EXERCISE DESCRIPTION - What does the passage given say from "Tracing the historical" through "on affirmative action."? Give the exact wording.

PASSAGE GIVEN -

Questions whether current theories and pedagogies of alterity have allowed us truly to engage the Other.

Description

Tracing the historical development of recent identity-based trends in literary theory to their roots in structuralism, Dorothy M. Figueira questions the extent to which theories and pedagogies of alterity have actually enabled us to engage the Other. She tracks academic attempts to deal with alterity from their inception in critical thought in the 1960s to the present. Focusing on multiculturalism and postcolonialism as professional and institutional practices, Figueira examines how such theories and pedagogies informed the academic and public discourse regarding September 11. She also investigates the theories and pedagogies of alterity as crucial elements in the bureaucratization of diversity within academe and discusses their impact on affirmative action.

Dorothy M. Figueira is Professor of Comparative Literature at the University of Georgia. She is the author of several books, including Aryans, Jews, Brahmins: Theorizing Authority through Myths of Identity; The Exotic: A Decadent Quest; and Translating the Orient: The Reception of Sakuntala in Nineteenth-Century Europe, all published by SUNY Press.

DATA LINES -

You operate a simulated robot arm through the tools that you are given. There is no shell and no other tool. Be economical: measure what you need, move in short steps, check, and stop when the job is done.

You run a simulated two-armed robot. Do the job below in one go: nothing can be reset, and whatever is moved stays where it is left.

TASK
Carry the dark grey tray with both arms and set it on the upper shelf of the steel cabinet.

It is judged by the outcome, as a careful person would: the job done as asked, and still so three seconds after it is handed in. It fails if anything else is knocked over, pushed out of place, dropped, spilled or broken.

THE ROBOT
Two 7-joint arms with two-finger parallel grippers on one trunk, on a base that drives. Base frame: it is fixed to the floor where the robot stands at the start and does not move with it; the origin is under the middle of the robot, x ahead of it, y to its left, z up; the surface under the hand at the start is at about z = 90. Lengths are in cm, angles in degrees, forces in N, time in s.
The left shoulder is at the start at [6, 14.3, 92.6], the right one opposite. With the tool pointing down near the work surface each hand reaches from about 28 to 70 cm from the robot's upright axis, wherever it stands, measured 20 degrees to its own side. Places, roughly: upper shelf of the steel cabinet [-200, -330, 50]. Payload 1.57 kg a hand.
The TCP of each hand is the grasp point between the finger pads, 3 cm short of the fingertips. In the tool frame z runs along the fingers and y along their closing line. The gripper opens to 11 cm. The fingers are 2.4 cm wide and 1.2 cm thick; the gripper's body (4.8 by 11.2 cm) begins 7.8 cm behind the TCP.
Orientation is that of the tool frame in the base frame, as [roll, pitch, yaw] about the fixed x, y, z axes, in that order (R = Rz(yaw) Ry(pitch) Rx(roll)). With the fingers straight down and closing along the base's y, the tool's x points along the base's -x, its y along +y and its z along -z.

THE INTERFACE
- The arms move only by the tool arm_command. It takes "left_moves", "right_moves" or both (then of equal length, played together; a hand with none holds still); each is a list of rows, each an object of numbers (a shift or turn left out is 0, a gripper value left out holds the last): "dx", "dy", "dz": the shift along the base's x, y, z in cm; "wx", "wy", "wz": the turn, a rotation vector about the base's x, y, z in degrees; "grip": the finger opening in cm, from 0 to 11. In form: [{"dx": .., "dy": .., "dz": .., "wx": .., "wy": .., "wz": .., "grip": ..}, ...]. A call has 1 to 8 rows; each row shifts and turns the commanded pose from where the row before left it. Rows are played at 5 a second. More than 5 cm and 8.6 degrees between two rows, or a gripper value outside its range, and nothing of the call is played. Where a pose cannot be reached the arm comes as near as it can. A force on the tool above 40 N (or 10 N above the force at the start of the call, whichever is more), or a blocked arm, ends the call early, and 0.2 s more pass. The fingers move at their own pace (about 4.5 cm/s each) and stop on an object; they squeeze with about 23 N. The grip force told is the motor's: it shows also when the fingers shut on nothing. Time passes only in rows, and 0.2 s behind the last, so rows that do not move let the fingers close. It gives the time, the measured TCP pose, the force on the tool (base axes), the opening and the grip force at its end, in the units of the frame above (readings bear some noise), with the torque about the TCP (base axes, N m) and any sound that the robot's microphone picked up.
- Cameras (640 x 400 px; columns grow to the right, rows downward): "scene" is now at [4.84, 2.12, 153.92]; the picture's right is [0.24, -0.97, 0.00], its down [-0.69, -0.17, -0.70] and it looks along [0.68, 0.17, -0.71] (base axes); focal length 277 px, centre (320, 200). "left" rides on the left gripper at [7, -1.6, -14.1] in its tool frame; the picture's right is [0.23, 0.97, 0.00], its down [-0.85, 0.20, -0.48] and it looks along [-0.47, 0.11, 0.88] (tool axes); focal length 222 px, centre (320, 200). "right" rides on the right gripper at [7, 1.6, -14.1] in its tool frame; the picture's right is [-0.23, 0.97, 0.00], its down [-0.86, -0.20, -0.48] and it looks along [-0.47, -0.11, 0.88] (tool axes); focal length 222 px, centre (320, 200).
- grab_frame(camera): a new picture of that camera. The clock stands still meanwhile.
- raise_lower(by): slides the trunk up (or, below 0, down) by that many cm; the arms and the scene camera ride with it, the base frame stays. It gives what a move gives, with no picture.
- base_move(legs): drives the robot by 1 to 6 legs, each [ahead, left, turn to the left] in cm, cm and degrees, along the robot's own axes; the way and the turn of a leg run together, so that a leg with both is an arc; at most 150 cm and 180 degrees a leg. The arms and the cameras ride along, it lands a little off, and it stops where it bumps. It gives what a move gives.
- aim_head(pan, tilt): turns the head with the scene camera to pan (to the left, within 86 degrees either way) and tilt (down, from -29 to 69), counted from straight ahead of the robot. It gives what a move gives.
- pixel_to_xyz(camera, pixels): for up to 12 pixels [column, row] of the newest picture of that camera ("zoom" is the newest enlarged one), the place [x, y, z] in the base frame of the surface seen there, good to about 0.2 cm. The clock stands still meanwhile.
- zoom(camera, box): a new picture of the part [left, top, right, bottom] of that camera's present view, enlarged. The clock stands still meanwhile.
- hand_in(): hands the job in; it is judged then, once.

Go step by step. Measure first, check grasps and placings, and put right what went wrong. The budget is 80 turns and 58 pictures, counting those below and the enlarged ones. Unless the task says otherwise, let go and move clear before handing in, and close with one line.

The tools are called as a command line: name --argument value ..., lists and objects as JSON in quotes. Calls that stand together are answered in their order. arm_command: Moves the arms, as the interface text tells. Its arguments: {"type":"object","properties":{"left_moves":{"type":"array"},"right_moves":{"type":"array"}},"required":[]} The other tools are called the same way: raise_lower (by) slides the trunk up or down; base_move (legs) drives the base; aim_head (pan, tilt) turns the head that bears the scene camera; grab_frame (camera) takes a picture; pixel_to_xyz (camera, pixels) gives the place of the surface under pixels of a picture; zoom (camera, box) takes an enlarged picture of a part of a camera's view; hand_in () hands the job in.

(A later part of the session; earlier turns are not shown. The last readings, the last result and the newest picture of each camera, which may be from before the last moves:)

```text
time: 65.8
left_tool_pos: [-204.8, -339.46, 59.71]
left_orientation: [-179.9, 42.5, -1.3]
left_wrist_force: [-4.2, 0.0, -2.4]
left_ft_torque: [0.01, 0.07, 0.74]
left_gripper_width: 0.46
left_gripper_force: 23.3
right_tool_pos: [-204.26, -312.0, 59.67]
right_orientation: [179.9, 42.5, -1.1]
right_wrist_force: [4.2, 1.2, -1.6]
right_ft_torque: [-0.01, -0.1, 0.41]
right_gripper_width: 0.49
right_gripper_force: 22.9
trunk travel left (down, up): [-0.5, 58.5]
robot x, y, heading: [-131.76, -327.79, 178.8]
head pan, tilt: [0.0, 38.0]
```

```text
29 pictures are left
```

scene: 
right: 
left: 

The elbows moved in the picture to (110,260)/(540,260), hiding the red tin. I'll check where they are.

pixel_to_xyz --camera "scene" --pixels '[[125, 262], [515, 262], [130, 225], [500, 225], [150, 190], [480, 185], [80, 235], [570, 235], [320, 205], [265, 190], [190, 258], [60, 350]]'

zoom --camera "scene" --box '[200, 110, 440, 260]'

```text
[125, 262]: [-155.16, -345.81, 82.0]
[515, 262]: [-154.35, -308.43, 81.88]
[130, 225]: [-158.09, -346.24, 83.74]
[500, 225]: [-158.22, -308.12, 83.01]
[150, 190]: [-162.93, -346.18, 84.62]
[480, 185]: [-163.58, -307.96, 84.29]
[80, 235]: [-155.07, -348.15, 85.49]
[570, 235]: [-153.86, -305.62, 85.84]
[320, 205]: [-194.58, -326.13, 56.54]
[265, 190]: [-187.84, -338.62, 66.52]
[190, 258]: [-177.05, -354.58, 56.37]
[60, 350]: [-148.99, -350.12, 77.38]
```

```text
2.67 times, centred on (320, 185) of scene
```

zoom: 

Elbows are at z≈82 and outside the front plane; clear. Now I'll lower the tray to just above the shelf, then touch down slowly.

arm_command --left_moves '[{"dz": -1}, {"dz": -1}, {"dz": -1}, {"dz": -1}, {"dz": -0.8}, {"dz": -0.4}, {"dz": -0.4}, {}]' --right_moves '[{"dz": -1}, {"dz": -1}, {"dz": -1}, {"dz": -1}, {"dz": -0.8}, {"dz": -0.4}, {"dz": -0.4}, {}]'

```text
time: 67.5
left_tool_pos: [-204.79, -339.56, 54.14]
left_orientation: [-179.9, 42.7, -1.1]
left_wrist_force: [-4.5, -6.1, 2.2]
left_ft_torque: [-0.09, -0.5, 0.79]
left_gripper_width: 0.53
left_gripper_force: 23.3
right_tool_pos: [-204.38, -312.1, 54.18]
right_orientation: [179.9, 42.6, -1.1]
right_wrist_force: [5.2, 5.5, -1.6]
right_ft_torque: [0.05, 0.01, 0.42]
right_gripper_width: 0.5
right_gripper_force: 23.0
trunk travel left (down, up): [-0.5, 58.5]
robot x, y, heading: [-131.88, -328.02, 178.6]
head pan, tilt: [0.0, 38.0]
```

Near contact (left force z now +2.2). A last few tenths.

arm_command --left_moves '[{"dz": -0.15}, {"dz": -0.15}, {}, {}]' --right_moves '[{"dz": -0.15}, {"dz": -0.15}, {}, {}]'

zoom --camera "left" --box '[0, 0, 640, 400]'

SOLUTION FOR THIS PROBLEM -
Tracing the historical development of recent identity-based trends in literary theory to their roots in structuralism, Dorothy M. Figueira questions the extent to which theories and pedagogies of alterity have actually enabled us to engage the Other. She tracks academic attempts to deal with alterity from their inception in critical thought in the 1960s to the present. Focusing on multiculturalism and postcolonialism as professional and institutional practices, Figueira examines how such theories and pedagogies informed the academic and public discourse regarding September 11. She also investigates the theories and pedagogies of alterity as crucial elements in the bureaucratization of diversity within academe and discusses their impact on affirmative action.